WHAT YOU WILL DO >>
Write out again the entries from the first line to the line that includes "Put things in", keeping both of those lines.

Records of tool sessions
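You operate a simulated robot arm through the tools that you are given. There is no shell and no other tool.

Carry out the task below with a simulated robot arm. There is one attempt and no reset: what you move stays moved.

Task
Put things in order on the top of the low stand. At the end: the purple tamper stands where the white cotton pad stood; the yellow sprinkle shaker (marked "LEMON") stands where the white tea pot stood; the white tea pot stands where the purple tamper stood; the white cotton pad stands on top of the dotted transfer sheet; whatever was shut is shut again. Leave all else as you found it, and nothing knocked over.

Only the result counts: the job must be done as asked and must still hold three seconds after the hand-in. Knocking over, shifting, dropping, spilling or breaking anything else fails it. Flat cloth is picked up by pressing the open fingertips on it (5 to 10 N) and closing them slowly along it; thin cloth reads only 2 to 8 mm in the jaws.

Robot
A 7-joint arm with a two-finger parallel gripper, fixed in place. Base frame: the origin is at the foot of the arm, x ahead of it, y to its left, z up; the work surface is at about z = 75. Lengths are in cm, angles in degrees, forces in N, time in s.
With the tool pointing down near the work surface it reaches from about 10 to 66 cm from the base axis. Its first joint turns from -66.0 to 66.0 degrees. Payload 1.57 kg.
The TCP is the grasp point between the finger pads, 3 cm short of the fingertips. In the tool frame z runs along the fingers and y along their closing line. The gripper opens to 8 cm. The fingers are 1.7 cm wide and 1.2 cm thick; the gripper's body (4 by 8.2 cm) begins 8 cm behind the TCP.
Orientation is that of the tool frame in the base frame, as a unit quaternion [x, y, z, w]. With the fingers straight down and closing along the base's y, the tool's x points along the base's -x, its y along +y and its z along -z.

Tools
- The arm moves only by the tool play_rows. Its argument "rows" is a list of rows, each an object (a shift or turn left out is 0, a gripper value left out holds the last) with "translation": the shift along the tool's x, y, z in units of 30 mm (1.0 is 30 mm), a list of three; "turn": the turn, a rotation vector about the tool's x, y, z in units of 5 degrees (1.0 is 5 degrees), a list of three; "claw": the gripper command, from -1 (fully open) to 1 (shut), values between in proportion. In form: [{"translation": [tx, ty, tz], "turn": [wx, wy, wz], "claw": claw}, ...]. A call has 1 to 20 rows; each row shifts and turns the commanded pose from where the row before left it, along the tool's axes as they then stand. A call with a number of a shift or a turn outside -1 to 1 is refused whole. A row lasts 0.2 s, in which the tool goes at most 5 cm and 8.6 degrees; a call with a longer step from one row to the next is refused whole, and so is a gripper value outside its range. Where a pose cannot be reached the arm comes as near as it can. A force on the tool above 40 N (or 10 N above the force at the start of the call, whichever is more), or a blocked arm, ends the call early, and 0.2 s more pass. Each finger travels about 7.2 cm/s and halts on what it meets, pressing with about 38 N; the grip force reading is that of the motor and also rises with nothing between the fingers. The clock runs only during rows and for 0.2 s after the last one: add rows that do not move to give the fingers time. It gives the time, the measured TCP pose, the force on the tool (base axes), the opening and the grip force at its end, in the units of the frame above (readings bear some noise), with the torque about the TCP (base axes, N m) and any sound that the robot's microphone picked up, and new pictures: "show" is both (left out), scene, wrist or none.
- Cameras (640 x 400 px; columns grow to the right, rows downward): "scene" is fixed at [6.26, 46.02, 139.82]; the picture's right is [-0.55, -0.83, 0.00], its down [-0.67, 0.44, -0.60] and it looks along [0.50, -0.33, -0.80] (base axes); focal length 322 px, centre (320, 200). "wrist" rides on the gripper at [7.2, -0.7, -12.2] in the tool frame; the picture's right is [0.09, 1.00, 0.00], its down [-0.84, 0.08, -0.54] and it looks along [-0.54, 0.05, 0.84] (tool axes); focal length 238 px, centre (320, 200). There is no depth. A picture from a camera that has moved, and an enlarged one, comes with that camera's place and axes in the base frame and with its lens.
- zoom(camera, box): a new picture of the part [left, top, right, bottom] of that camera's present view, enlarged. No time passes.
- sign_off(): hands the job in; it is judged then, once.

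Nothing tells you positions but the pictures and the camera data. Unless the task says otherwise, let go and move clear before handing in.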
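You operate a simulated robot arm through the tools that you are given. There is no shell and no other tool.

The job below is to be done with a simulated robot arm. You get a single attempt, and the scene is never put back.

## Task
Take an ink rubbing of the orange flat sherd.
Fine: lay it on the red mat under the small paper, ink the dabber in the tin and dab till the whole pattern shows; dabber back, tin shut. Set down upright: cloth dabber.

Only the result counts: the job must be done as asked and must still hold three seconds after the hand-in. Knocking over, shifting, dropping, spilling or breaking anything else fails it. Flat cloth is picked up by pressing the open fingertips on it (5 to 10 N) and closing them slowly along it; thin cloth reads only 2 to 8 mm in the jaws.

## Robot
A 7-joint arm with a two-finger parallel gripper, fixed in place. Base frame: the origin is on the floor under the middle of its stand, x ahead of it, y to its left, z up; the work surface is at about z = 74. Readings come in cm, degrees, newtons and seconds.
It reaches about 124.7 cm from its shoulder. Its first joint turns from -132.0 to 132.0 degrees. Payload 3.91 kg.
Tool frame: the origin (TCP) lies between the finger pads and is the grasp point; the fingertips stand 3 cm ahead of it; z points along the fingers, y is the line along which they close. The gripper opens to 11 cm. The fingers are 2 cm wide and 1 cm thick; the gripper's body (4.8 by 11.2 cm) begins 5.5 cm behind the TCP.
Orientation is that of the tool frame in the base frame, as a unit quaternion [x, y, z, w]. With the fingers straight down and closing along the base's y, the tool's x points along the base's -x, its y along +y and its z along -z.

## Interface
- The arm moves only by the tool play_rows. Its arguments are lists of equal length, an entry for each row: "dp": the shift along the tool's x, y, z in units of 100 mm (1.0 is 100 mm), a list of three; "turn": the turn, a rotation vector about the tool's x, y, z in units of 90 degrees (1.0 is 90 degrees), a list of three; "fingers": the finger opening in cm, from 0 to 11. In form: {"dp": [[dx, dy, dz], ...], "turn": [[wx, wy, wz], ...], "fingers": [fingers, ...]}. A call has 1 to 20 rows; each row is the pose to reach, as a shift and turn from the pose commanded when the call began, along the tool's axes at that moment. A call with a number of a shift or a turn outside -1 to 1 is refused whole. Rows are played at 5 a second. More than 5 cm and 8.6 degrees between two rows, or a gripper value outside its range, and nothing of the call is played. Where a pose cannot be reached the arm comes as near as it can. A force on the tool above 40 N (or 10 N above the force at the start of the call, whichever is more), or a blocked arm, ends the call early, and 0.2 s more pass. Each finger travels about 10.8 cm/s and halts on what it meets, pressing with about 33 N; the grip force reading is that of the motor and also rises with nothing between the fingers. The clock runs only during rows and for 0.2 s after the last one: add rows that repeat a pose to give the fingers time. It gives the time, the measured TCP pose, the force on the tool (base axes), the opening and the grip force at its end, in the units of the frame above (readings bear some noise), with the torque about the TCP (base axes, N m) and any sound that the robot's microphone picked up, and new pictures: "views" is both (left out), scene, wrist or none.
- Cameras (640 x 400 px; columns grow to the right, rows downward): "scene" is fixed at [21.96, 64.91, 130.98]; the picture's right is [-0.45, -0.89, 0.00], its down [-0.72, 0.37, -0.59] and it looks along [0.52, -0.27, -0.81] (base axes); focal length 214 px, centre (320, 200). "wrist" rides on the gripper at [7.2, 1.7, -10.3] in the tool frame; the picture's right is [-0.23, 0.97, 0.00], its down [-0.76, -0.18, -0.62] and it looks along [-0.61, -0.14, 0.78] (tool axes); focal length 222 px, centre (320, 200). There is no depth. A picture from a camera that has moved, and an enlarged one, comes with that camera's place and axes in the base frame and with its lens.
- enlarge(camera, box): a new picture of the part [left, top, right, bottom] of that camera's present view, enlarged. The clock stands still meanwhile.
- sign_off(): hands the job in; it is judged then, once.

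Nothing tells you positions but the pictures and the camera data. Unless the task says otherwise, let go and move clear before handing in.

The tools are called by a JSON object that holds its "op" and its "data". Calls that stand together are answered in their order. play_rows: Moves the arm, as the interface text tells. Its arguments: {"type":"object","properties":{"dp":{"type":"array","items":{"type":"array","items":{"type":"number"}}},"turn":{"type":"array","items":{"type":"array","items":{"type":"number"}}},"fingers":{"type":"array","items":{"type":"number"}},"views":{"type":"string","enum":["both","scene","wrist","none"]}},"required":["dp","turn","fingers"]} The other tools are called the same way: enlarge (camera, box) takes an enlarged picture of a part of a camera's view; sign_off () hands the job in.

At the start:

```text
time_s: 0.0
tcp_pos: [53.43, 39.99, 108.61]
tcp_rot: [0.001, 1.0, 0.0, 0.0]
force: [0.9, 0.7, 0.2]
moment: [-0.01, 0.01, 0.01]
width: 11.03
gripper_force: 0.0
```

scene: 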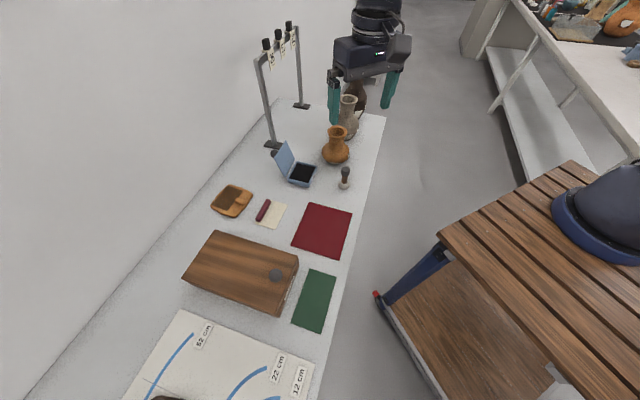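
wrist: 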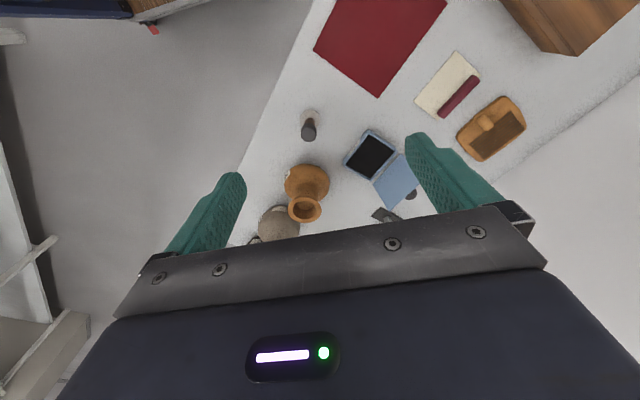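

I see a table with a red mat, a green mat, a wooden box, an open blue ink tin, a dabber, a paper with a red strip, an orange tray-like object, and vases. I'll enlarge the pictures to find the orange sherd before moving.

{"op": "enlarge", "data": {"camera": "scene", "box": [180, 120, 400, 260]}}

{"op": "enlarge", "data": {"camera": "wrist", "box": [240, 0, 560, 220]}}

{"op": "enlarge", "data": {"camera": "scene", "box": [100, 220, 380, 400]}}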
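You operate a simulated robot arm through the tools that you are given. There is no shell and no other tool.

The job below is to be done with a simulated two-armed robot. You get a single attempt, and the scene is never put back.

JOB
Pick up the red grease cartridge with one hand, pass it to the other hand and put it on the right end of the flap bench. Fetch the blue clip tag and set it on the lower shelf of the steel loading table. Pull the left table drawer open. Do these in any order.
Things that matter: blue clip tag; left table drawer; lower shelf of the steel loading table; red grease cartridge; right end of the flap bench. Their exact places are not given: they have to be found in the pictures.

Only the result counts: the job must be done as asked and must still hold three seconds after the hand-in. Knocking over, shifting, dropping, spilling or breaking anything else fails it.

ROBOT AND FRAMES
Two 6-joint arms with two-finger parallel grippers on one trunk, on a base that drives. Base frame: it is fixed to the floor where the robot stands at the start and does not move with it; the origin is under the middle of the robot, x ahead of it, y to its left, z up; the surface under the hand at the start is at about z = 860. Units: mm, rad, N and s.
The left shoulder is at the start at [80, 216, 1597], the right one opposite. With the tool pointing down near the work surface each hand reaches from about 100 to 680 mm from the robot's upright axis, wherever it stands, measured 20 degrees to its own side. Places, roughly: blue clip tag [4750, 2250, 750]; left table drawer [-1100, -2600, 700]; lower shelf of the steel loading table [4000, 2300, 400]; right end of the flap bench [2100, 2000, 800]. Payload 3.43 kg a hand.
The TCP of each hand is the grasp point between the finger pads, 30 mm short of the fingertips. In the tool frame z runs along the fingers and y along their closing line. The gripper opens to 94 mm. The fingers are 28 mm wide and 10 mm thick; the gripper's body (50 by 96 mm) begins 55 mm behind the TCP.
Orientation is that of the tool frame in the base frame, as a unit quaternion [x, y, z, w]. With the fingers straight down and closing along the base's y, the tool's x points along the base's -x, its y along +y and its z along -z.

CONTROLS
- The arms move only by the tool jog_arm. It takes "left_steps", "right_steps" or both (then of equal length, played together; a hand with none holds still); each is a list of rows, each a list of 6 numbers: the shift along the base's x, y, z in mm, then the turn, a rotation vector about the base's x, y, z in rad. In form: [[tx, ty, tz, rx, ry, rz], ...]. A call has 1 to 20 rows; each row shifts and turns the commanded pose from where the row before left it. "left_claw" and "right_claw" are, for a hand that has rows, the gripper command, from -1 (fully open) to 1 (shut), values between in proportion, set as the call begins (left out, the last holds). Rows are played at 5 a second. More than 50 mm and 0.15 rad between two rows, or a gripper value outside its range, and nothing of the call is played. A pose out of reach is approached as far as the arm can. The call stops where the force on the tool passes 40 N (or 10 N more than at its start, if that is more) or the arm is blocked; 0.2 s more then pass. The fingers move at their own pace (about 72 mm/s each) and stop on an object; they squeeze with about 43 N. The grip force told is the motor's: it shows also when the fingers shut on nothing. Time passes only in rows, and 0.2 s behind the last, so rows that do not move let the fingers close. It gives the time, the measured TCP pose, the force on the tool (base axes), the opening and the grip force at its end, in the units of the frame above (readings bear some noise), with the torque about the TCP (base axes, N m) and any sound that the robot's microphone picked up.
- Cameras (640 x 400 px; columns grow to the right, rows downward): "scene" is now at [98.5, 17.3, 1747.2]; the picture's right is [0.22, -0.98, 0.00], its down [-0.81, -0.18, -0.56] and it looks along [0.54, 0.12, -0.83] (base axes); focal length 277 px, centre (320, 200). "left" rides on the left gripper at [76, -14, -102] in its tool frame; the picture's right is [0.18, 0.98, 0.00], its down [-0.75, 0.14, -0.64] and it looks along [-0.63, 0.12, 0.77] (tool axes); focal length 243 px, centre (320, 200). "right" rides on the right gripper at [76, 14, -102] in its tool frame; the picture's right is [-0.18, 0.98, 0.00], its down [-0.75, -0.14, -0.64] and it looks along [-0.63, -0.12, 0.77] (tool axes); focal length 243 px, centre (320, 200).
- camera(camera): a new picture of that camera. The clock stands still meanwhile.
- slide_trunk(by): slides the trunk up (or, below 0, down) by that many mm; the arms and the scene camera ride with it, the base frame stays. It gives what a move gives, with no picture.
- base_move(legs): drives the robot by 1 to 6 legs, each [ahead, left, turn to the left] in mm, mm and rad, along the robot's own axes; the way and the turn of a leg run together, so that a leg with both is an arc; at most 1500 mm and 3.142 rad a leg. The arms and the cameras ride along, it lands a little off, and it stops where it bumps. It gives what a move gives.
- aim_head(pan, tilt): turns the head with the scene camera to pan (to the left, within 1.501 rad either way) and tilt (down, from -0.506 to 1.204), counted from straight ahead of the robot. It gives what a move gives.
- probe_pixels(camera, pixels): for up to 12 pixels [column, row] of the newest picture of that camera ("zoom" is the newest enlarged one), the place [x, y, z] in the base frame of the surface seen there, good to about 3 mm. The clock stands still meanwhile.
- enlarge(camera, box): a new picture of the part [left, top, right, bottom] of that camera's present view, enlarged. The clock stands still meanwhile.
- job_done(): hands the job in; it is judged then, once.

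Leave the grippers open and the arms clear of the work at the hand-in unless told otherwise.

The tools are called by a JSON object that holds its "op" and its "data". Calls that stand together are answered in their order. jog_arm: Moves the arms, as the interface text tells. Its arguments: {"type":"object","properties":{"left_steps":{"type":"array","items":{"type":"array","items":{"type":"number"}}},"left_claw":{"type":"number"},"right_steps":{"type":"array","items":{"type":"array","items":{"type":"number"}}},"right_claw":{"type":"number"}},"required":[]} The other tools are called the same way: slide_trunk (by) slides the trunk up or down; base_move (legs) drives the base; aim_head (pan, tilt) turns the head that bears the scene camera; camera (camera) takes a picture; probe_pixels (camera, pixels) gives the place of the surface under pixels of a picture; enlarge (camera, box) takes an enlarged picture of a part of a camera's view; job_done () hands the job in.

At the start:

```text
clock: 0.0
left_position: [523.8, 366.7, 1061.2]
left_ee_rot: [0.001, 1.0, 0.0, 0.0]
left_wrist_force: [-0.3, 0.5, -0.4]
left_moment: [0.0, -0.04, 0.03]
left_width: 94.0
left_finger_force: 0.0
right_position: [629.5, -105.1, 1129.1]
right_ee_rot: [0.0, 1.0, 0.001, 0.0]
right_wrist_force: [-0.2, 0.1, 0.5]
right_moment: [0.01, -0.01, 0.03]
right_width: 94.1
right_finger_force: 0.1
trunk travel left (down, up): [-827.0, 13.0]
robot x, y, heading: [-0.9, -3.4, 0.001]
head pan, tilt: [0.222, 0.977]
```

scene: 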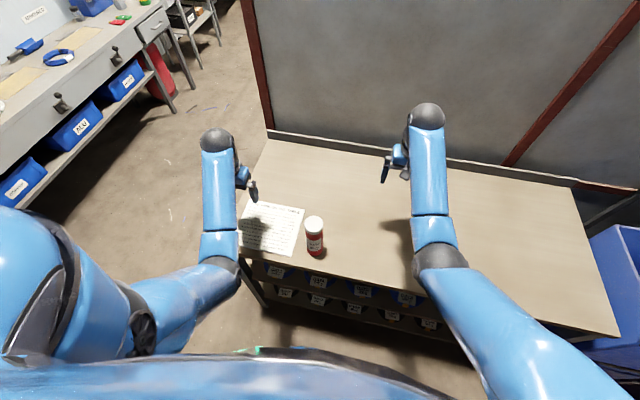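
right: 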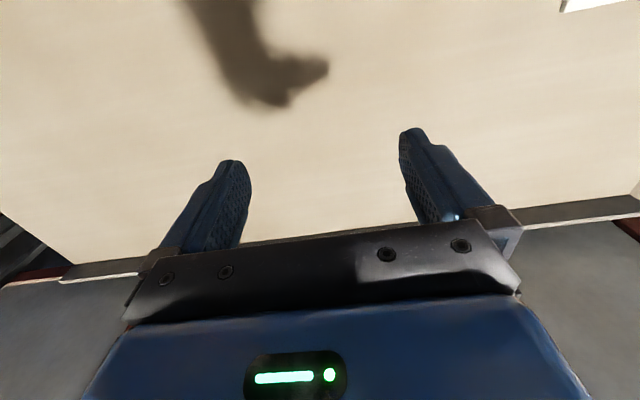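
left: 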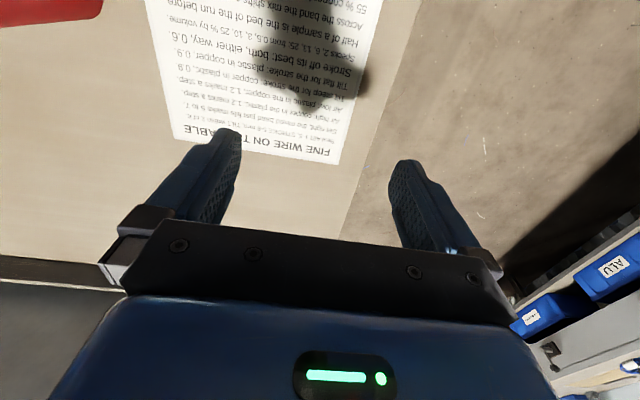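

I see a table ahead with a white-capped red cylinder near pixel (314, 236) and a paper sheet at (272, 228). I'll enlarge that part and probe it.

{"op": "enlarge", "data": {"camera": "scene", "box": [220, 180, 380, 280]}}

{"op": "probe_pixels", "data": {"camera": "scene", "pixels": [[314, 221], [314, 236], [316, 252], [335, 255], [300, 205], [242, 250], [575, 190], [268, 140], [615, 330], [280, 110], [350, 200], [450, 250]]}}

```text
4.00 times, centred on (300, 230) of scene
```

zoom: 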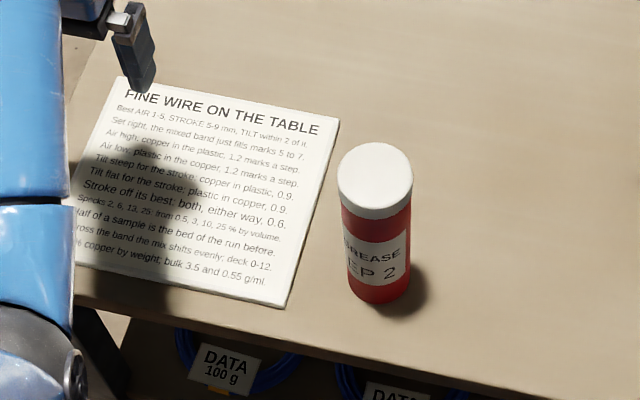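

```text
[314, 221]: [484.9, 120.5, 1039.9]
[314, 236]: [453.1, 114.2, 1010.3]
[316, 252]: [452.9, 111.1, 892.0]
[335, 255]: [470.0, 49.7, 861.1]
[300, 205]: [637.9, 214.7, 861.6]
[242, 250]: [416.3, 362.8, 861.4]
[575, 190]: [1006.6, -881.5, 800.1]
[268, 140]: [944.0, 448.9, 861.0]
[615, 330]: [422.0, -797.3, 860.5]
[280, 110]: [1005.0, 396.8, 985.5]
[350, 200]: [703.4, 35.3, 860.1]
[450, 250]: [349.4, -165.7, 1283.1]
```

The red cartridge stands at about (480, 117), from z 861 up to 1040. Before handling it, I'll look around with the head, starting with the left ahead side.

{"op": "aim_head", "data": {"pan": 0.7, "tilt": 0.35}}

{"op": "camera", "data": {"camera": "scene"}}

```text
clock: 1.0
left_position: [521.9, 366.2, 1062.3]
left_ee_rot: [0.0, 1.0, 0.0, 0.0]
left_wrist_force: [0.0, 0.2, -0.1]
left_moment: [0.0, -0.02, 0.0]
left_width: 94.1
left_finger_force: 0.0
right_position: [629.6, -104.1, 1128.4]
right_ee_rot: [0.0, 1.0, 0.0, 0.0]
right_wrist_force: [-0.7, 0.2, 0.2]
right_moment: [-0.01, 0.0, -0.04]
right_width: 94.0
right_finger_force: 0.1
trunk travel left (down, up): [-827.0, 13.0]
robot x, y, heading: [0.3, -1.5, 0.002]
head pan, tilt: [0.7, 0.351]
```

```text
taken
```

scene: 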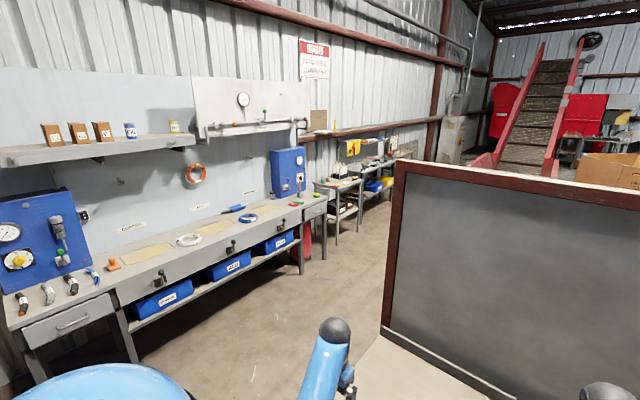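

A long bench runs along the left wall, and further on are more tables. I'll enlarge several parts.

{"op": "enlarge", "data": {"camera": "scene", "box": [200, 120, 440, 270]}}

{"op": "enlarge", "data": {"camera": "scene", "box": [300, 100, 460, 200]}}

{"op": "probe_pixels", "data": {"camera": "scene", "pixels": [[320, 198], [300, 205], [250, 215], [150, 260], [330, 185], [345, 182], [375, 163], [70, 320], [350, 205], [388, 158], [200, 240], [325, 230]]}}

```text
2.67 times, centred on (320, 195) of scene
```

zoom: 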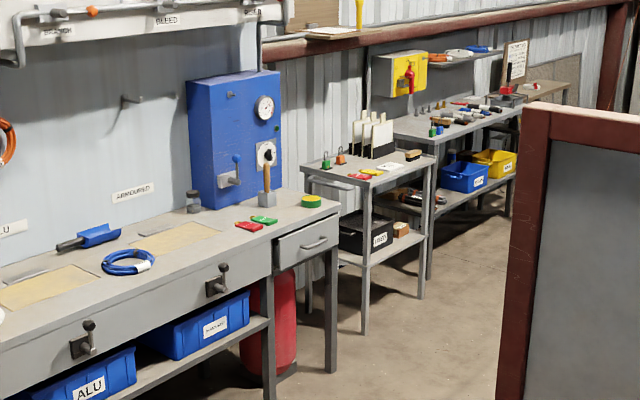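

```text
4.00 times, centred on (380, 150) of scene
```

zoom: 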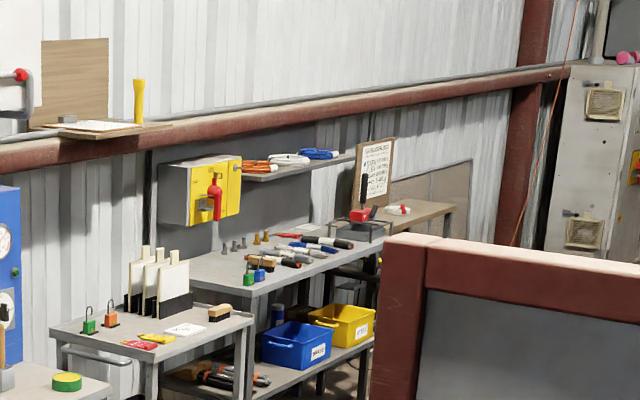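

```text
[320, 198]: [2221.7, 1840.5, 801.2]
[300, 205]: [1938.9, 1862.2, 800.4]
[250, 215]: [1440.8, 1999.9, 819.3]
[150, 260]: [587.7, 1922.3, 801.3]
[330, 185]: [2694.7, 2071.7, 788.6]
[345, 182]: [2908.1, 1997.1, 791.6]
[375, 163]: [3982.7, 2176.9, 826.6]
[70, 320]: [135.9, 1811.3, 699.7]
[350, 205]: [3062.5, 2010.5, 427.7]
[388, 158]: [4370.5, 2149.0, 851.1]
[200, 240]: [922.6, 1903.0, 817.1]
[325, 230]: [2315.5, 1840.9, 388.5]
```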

RESULT BELOW >>
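You operate a simulated robot arm through the tools that you are given. There is no shell and no other tool.

Carry out the task below with a simulated robot arm. There is one attempt and no reset: what you move stays moved.

Task
Put things in order on the top of the low stand. At the end: the purple tamper stands where the white cotton pad stood; the yellow sprinkle shaker (marked "LEMON") stands where the white tea pot stood; the white tea pot stands where the purple tamper stood; the white cotton pad stands on top of the dotted transfer sheet; whatever was shut is shut again. Leave all else as you found it, and nothing knocked over.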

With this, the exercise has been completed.